Continuing with my theme of a personal blog post followed by a trivial one about tv shows, this time I present you with the best groups of friends on nerdy TV! In no particular order, and let’s get the obvious one out of the way, first:
5. The Scoobies: Buffy the Vampire Slayer (God I’m predictable)
An ever changing roster revolving around the “Core Four”, the ensemble of Buffy, The Vampire Slayer was in large part the source of its success. While the Scoobies, as they were coined, may have had their strife, they stayed a unified force through the entire show. Many episodes, and even seasons, explored the idea of the power of community. In fact, I may have published an essay on this very subject…
Sure, the scoobies may have all tried to kill one another at one point (Xander in The Pack, Willow in Grave, Buffy in Normal Again, and Giles in… well he was monstrous in A New Man, but not too murderous), but in the end, they were each others’ strength. Nothing represents this as well as the end of Season 4, in which, in order to fight an impossible foe, they literally unify with a powerful ritual. In fact, someone wrote an entire essay on the subject of community vs uniformity…
Seriously, I still have copies of it.
4. The Study Group: Community
Speaking of community…
This show really lives up to its name. While the attraction comes from its brilliant humor, nerdy references, and meta-fictional qualities,the real beauty of the show is its pathos.

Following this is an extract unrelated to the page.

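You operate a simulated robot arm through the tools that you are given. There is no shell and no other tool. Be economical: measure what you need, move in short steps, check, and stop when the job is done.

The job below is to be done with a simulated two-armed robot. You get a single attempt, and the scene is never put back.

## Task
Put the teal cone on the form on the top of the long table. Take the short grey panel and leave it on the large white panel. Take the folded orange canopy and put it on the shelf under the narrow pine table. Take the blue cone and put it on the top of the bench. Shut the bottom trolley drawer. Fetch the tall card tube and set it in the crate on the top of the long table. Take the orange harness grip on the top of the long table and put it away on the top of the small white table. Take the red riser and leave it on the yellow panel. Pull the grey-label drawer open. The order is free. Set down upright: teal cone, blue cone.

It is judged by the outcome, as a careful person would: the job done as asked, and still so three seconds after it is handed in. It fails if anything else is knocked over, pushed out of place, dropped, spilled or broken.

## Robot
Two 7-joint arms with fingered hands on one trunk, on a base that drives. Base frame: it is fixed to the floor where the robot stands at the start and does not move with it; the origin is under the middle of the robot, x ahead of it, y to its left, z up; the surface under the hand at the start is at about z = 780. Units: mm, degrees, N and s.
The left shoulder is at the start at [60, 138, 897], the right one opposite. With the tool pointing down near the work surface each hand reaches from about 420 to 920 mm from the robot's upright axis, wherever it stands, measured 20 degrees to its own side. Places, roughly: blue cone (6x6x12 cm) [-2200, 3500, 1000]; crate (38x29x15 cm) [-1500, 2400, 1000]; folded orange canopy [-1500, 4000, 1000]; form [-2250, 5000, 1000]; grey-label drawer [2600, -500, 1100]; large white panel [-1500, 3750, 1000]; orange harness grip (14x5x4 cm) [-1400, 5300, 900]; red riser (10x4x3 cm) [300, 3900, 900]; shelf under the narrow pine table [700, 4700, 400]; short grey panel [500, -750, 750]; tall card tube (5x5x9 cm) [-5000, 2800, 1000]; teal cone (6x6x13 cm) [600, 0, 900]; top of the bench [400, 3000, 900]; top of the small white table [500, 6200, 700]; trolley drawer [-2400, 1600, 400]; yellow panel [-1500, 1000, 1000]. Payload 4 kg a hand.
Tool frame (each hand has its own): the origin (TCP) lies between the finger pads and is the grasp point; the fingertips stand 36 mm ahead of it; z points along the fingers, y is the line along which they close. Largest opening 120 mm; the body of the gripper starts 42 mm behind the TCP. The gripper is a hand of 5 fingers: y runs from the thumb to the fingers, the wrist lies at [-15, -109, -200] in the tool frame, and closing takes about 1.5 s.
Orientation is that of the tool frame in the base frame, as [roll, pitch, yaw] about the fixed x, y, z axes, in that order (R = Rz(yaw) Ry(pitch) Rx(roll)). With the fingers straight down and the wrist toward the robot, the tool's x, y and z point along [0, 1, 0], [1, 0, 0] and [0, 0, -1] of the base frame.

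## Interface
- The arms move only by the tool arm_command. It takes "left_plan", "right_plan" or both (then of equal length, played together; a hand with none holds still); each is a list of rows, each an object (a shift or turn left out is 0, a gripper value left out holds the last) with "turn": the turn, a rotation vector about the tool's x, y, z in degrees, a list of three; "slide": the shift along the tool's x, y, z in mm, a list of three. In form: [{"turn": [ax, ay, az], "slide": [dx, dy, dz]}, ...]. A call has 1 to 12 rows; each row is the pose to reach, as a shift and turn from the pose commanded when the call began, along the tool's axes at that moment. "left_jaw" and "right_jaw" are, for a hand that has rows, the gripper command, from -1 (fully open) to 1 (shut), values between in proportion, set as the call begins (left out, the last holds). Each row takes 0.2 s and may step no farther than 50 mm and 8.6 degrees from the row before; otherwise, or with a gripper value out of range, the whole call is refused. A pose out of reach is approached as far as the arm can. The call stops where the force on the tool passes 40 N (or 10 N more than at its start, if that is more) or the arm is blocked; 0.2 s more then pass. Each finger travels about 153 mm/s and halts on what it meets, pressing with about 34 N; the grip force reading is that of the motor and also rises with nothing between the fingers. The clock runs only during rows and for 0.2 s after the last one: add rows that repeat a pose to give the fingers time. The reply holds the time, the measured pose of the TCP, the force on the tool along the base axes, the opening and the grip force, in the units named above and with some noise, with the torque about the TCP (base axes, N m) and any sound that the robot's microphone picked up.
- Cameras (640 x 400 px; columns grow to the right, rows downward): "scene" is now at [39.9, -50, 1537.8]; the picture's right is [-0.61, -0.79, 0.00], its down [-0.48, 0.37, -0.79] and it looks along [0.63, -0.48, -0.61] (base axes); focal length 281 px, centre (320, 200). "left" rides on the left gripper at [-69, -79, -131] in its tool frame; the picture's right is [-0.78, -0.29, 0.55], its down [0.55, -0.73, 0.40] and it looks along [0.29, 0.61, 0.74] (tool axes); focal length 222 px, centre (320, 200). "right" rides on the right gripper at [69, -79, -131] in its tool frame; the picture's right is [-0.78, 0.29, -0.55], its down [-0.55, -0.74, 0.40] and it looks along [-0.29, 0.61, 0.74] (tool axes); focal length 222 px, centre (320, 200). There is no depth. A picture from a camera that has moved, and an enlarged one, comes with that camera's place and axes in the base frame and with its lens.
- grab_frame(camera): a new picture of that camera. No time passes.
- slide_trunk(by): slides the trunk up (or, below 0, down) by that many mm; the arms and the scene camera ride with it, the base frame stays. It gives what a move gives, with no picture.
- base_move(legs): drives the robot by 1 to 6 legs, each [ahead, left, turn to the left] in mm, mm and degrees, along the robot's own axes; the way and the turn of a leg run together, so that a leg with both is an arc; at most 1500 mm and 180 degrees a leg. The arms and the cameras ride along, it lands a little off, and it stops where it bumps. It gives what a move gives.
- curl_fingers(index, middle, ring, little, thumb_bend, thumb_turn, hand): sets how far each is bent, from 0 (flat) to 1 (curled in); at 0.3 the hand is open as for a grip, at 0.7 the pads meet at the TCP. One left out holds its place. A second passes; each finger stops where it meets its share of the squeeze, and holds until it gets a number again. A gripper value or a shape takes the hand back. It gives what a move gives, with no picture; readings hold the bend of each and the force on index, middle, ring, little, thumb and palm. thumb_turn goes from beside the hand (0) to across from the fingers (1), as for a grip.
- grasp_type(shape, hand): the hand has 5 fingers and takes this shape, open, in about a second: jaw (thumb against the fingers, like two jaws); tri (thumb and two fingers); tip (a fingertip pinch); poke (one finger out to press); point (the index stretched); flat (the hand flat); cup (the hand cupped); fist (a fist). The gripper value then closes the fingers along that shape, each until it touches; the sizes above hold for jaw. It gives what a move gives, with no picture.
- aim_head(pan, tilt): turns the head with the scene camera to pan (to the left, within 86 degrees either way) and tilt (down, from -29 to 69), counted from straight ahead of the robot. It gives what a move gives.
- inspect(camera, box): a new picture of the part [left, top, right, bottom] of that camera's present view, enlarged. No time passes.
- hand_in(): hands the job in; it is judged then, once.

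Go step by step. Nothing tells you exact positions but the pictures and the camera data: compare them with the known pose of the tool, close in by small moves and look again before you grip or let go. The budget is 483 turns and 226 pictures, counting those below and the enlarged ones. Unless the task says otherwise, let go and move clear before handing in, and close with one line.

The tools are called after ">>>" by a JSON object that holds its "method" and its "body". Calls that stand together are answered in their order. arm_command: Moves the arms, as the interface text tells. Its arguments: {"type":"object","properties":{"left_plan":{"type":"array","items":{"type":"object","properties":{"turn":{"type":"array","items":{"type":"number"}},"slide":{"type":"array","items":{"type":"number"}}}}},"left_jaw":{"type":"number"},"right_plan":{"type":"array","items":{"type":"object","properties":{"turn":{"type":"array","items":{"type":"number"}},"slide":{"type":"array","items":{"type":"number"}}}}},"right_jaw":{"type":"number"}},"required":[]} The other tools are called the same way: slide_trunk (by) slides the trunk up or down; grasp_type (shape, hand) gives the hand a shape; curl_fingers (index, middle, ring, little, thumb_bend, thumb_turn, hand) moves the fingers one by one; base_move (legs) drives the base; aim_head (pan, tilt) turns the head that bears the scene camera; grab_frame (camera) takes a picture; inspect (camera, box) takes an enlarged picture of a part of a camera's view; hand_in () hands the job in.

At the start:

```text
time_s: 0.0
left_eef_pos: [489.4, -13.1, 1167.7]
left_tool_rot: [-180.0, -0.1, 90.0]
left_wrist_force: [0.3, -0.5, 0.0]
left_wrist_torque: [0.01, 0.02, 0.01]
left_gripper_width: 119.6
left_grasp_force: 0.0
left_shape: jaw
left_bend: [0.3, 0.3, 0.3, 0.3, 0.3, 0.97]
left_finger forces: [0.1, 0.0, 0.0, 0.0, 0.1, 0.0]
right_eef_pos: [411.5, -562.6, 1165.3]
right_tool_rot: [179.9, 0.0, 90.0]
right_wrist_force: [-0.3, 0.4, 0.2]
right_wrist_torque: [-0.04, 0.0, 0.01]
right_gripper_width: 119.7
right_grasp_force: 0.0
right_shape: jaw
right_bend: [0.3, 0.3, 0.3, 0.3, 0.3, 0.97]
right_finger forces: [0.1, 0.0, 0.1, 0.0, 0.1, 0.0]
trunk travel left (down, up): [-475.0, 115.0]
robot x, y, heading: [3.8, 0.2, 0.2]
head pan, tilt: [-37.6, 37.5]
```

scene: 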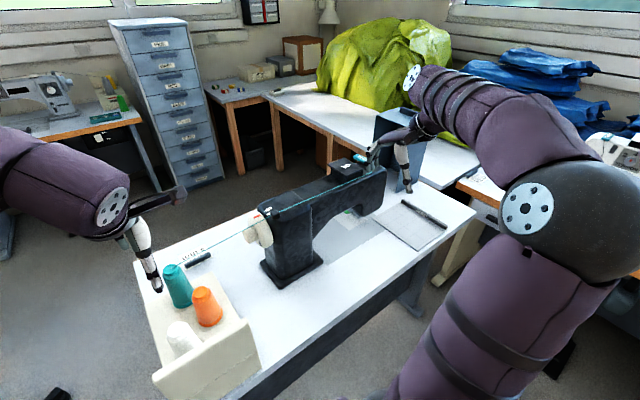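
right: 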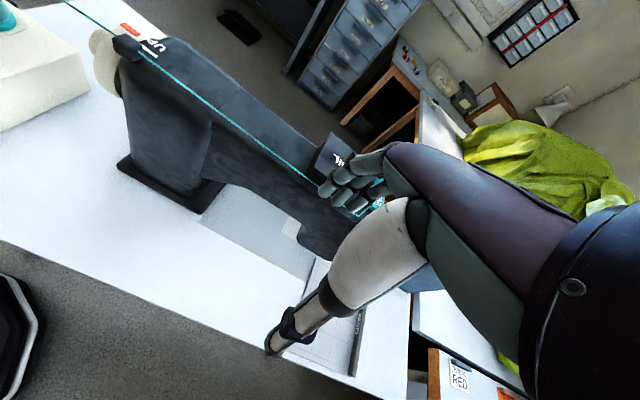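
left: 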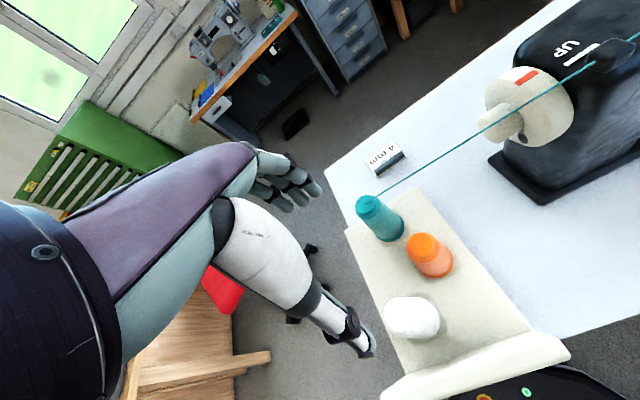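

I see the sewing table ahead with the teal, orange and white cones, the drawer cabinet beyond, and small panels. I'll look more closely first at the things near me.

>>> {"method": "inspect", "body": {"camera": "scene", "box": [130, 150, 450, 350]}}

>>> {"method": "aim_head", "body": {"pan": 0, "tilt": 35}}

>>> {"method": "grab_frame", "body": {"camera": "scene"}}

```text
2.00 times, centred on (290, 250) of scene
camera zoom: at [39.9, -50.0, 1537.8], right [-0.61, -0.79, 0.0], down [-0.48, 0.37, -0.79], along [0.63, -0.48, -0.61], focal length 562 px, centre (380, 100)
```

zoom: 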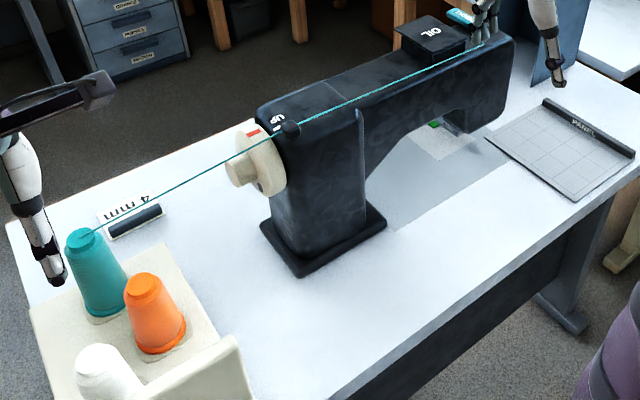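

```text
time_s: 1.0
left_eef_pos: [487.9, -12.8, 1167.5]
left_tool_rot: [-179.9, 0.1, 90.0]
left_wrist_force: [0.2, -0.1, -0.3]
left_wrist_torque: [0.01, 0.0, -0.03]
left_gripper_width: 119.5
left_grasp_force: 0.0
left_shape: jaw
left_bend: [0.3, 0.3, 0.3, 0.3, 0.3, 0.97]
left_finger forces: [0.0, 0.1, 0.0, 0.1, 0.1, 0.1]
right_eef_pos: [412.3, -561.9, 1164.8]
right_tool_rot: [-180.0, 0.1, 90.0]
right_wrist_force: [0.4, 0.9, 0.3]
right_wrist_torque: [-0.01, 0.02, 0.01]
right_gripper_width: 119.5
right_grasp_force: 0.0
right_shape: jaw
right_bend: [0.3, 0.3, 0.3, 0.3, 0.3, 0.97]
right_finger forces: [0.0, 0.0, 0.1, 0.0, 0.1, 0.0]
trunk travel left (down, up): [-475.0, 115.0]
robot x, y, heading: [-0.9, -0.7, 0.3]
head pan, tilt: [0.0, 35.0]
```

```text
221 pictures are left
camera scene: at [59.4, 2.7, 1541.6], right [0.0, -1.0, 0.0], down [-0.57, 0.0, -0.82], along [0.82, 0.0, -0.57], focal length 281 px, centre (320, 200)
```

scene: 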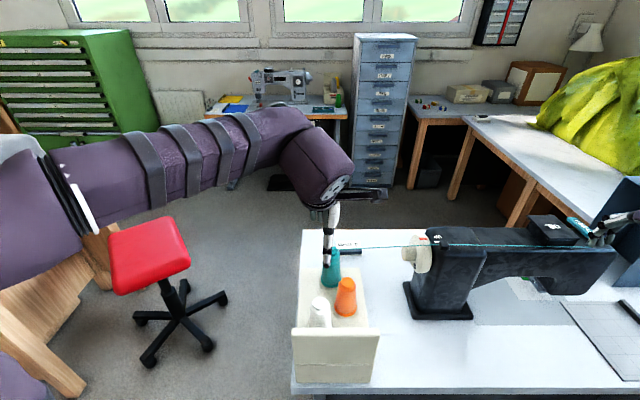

The show is about how friendship and community, can elevate even the lowest of us. I would argue that it does so more successfully than any television program has. At its core, the program is about accepting each other for all of our failures. Each of Community’s brilliant characters are deeply flawed, and their relationships with one another have been described by other characters as unhealthy and codependent, but that’s missing the point: Even if a community is seen as dysfunctional by those outside of it, it’s still deeply important for those within.
3. The Gang: Todd & The Book of Pure Evil
Underneath the absurdity of T&TBOPE lies a message of friendship. Todd and his “gang” truly care about each other. Highlight for spoilers: Todd might be the scourge of the world, destined to destroy everything, but his friends stand with him, even after he violently amputates his best friend’s arm. Zany and ridiculous? Absolutely. But Todd still carries a message that friendship can withstand even the worst evil, and redeem the most villainous of us.
2. MacLaren’s Crew: How I Met Your Mother
Okay, so I might receive some flak for including this on a “nerdy show” list, but I think it counts. The show is more honestly nerdy than a program like The Big Bang Theory. Barney, Ted, Marshall, Robyn, and, to a lesser extent, Lily, are all huge nerds in their own right. Plus, the show has Whedon’s hands all over it. Just watch “Swarley”, and you’ll see what I mean.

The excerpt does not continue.